Q. What are the top three things a designer should NOT do when starting out?
A. Number 1: Don’t concentrate on the bad. Funnel all of your energy into the things you need to do right and do so with tenacity, persistence, and a “never say die” attitude.
Number 2: Don’t start out with a limited portfolio. Make sure you have way too much art. It will give you a head start on creating new for the future, as well as provide evidence you are a hard-working, “what do you need next?“ artist not willing to build a business on a few dozen images* (see below).
And Number 3: See the previous question! Do not spend time trying to be a “brand.” If you are going to be one, it will surface all by itself.
*How many images is a good start?
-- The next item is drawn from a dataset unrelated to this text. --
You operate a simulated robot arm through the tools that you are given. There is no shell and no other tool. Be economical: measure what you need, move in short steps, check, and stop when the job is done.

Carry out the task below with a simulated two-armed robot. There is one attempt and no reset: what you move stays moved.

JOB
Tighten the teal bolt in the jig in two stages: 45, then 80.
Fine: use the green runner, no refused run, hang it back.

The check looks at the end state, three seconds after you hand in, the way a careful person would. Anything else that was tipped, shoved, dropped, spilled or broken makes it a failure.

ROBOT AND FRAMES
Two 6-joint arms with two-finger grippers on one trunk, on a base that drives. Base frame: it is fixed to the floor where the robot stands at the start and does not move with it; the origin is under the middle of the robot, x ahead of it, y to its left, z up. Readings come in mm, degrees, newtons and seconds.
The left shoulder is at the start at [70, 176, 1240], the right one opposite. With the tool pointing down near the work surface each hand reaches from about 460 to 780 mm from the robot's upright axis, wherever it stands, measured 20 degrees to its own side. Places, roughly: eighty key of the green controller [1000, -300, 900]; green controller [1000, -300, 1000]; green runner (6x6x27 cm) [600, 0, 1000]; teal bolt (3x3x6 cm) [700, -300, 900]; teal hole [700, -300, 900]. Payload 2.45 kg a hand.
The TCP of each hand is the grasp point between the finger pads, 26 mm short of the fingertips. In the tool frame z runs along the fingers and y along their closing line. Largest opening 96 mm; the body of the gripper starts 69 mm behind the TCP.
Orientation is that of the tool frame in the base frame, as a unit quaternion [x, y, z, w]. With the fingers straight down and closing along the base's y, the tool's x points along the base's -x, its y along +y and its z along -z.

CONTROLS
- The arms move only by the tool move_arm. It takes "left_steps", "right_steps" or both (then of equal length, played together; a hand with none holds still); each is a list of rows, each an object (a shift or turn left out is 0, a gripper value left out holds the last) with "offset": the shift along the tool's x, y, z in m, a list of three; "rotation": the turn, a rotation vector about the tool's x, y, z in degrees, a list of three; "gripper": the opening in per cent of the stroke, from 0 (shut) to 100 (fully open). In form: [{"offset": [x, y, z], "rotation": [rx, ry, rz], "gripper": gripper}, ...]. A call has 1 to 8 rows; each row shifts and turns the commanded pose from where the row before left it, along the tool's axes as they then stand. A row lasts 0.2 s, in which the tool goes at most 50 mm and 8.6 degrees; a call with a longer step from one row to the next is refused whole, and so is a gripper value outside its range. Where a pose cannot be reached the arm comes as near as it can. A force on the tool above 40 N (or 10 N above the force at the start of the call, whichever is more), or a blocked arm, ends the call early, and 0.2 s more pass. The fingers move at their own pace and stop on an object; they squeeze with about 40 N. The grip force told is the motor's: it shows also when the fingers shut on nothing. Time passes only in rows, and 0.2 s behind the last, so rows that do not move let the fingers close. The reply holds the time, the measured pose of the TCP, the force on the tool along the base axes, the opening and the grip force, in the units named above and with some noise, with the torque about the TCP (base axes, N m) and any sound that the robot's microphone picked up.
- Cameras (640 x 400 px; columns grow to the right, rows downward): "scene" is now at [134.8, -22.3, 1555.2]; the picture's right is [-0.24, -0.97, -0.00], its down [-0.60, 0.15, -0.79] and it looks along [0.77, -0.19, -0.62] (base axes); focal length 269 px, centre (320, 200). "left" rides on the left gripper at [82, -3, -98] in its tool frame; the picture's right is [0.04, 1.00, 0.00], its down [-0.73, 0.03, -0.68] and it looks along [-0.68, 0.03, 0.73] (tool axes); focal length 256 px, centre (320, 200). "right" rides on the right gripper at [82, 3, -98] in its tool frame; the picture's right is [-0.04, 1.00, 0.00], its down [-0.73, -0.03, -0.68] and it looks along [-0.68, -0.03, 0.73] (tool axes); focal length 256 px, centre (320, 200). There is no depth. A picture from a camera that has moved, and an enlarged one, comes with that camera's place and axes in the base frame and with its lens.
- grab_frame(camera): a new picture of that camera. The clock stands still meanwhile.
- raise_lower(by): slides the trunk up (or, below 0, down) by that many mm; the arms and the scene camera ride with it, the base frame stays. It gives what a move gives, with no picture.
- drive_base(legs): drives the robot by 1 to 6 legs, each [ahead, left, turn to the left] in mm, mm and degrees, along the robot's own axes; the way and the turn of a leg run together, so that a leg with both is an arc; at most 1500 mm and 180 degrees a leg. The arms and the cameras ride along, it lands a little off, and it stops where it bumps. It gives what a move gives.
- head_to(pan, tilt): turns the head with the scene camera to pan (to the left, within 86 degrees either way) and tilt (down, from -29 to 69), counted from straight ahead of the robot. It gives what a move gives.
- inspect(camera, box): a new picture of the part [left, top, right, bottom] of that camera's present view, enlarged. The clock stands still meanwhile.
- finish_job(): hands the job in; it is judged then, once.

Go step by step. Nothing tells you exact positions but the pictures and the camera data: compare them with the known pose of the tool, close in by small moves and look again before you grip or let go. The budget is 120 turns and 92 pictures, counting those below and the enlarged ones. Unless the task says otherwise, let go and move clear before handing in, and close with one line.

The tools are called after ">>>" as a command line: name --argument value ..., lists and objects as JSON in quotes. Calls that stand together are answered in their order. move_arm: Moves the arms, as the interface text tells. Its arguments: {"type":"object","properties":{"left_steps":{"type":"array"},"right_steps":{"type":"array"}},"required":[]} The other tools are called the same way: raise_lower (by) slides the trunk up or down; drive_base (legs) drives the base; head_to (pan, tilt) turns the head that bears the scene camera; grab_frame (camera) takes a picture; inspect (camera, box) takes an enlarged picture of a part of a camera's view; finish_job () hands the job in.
You should have a minimum of 24-30 collections — groupings with several main images and coordinating borders in a variety of product contours.
Jeff Grinspan is an independent art licensing consultant who works with individual artists on their ‘art nutrition’, which in turn helps to achieve a vital and profitable art business. Questions from readers are welcome. Please email firstname.lastname@example.org, subject line SURTEX: Beyond the ART.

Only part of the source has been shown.